When it comes to comprising on building materials, everyone has their own opinion. For what it is worth here is mine on using exterior ply.

From what I have read the main reason that voids in ply are to be avoided is that the air in the voids tend to absorb moisture from the the water. With enough moisture the ply can start to rot from the inside. I believe this is a serious concern on a boat sitting on the water 24/7 but to a lesser degree on an occasionally used trailered boat. Still the fewer the voids the better. I did use an good grade of exterior for all but the bow section of my Cabin Skiff and have experienced no problems.

BUT I probably wouldn't do it again. The reason is there is next to no "good grade" of exterior ply available these days. At least in my area.
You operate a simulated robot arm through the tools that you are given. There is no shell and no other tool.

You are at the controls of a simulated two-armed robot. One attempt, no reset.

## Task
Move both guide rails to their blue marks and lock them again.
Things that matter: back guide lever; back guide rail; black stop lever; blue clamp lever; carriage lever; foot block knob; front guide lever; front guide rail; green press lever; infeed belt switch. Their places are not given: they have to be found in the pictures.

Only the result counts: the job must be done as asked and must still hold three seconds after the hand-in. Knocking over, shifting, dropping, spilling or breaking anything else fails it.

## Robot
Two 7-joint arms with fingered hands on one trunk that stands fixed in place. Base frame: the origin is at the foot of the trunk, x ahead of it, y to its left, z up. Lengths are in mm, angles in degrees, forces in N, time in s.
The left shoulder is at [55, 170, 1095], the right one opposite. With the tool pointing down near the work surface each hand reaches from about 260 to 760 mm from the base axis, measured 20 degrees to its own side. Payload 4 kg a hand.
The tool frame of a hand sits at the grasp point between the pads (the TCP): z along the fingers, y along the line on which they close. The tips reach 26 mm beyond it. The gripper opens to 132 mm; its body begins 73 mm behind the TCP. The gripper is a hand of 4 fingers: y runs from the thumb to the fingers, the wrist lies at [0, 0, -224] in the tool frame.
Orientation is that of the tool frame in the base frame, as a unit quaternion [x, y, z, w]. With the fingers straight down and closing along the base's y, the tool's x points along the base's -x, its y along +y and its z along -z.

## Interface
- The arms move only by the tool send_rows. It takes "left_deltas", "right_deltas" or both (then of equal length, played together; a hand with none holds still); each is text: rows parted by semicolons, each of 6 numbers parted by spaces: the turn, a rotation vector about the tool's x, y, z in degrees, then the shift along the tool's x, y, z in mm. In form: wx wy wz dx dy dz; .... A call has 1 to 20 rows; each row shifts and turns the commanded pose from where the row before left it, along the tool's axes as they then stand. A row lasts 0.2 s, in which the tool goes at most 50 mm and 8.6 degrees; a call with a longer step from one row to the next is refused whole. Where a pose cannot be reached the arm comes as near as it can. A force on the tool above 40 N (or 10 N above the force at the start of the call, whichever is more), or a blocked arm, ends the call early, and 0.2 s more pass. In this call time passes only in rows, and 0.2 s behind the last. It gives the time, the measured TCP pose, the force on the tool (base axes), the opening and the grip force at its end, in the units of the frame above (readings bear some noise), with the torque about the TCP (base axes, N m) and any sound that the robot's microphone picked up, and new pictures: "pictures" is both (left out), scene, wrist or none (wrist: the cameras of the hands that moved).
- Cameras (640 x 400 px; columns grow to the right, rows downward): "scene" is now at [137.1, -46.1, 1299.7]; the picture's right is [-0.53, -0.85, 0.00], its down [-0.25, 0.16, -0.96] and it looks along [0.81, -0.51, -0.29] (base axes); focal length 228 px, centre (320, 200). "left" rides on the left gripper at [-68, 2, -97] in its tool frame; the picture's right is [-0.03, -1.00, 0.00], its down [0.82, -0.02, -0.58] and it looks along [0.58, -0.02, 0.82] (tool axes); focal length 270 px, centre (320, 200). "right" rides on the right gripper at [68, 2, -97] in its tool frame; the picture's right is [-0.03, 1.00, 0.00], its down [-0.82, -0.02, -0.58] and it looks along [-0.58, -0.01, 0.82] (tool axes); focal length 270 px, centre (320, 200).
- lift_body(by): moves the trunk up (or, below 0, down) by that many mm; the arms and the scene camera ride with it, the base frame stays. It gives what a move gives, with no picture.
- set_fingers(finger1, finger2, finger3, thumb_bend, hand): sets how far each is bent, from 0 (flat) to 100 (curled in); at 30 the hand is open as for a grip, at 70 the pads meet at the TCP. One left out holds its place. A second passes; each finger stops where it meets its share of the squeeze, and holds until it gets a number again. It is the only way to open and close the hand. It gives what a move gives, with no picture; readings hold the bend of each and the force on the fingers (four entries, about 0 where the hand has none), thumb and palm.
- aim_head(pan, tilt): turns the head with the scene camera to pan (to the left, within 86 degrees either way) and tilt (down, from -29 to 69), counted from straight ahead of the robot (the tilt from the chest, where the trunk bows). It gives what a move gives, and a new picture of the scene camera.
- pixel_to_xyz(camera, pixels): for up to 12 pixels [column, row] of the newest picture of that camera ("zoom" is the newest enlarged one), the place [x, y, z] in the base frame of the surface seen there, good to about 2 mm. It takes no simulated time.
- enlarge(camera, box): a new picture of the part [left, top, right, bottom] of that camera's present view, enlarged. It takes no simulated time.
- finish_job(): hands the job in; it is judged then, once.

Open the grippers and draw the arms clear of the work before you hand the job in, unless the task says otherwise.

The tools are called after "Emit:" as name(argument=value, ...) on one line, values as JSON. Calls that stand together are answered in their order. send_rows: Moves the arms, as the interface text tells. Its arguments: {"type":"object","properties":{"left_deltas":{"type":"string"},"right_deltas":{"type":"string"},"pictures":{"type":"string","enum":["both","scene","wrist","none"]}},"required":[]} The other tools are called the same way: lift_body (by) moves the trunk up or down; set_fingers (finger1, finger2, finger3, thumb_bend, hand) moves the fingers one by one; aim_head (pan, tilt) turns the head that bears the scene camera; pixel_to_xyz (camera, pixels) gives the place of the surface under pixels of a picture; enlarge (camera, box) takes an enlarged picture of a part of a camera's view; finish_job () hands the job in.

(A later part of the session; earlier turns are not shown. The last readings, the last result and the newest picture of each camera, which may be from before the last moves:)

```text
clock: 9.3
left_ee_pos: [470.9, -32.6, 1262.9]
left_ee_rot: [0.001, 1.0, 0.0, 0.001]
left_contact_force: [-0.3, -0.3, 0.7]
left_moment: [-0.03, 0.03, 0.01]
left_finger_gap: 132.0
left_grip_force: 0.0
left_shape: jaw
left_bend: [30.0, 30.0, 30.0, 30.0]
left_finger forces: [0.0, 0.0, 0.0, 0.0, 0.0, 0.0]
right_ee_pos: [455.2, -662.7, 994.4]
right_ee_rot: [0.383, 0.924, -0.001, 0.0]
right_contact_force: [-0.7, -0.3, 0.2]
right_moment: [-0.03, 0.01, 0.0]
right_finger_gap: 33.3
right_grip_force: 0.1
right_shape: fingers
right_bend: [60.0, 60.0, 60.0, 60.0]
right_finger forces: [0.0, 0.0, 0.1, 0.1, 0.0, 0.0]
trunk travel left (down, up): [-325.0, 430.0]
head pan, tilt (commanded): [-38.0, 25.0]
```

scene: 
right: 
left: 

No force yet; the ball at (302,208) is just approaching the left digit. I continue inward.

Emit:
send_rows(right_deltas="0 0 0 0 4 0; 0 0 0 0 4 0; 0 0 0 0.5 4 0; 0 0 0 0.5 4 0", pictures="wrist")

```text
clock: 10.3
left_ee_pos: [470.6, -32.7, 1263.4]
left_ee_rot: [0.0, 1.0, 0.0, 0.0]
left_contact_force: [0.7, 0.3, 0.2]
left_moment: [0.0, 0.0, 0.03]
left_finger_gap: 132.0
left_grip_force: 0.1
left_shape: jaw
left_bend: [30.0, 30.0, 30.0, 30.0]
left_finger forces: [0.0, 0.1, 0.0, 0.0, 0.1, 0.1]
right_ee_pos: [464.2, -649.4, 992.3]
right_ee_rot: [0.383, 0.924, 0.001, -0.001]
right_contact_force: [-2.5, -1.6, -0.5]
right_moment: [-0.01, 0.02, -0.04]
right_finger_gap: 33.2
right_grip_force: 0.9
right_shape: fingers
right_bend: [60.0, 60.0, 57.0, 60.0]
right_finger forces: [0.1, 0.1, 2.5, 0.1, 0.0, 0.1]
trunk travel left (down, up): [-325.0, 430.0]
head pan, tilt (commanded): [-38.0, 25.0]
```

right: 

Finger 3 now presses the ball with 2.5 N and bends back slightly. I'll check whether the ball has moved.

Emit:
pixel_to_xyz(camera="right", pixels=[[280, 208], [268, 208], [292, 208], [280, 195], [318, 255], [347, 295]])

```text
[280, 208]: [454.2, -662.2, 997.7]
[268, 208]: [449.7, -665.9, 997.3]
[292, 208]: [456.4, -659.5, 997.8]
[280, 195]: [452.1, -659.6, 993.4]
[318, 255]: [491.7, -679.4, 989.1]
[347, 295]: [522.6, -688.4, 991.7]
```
Check your local lumber yard. Look down the edges of a stack of exterior ply. Look at the number of voids. Some skids are better than other but most all are just full of voids. The best grade is B-C and most of it is junk.

On my True Grit I have used all Douglas Fir marine ply for the hull. I paid the price and have no regrets. But for the topsides I have again compromised. After a fair amount of research I decide to go with MDO (medium density overlay) http://www.plumcreek.com/downloads/productInfo/MDO.pdf. This is an exterior ply with a resin coated fiber surface. It is available with both or just one side coated. A common usage is exterior signs and some local lumber yards may stock it. My experience is the the number of voids are very low (again look at the edges) but the surface quality will vary. Get a sheet out in the sun and look across the surface. The lesser quality sheets will allow the grain to print through the coating. The better stuff is very smooth.

The thinnest I have found is 3/8" and thickest is 3/4". Some boat builders have used this for hulls and just painted without glassing. I guess that might be workable for some but running rivers my hulls tend to take a lot of abuse hitting debris in the water (not to mention the dock now and then). I would be concerned with scraping the paint off and exposing bare wood. Glass and epoxy lend a lot of abrasion resistance. Also the MDO is softer than DF and I feel it would dent easier when the hull impacts something. Not a huge concern on the topsides.

My advice is if you can find GOOD exterior it can be considered but you won't find it at Lowes are Home Depot. All in all marine is usually a better choice.